▸ **WHAT THE EXERCISE ASKS**:
I need the excerpted text continued from the place where it stops.

▸ **EXCERPTED TEXT**:

((

Christian Bobin

Portrait de Christian Bobin

Mais que vient donc faire Christian Bobin (né en 1951) au beau milieu de ces maîtres de méditation ? Pour le méditant que je suis, sa façon de ne pas discriminer entre le morne et le sublime, de rester quoi qu'il en soit ouvert et de se voir par là-même soudain traversé de fulgurances, c'est le plus simple et bel enseignement qui soit.

Quand le gris de la vie me cerne et menace de m'engloutir, j'attrape un Bobin et me cale entre deux oreillers. Empruntant un instant le regard qu'il pose sur les scènes d'une vie pas moins grise, aussitôt rafraîchis mes yeux retrouvent la lumière et je reprends léger mon bonhomme de chemin.

Contribution dans

Quelques ouvrages

Quelques extraits

• Ce qui nous sauve n’appartient pas au temps

L'éveil, je le trouve dans les fleurs. Certaines m'ont sauvé. Elles disposaient de peu de temps pour le faire, mais ce qui nous sauve n’appartient pas au temps. Un éclair dans le ciel bleu.

))

▸ **DATA PROVIDED**:
((

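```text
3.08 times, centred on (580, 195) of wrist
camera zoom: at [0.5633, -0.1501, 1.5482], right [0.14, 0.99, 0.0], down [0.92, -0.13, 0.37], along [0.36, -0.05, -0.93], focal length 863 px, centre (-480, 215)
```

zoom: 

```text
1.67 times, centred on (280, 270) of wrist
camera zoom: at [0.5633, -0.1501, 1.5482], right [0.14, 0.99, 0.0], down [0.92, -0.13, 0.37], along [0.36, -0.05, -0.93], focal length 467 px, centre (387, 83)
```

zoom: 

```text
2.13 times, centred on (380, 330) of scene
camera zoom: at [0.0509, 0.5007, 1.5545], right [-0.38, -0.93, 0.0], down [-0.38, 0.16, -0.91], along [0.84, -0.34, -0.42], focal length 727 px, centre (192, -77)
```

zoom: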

))

▸ **WRITTEN ANSWER**:
page(s) 84
• Tous s'en vont vers leur mort

[C]eux que l'on regarde s'en vont vers leur mort, donc s'éloignent de nous même quand ils ont l'air de s'en approcher, tout s'en va, depuis le début s'en va. Ce n'est rien de désespérant, cette pensée. C'est une pensée simple. Elle ne retient pas d'aimer, au contraire. Elle me fait même chanter en cet instant.

page(s) 115
• L’océan d’une paix profonde

J'épluchais une pomme rouge du jardin quand j'ai soudain compris que la vie ne m'offrirait jamais qu'une suite de problèmes merveilleusement insolubles. Avec cette pensée est entré dans mon cœur l’océan d’une paix profonde.

page(s) 70
• Paradis & enfer

Il n'y aucune différence entre le paradis et l'enfer.

page(s) 76
• Plus vite à l’essentiel

Lire est une passion lente. S'émerveiller d'un rire gravé dans l'air va plus vite à l’essentiel.

page(s) 22
• Quelques secondes, pas plus

Nous avons quelques secondes pour devenir des saints ou des diables, pas plus.

page(s) 152
• Un enfant de chœur de la lumière terrestre

Laver une assiette ou éplucher un légume c'est devenir un enfant de chœur de la lumière terrestre.

page(s) 40
• Extraire d'un poème le soleil qu'il contient

Le monde ne devient réel que pour qui le regarde avec l'attention qui sert à extraire d'un poème le soleil qu'il contient.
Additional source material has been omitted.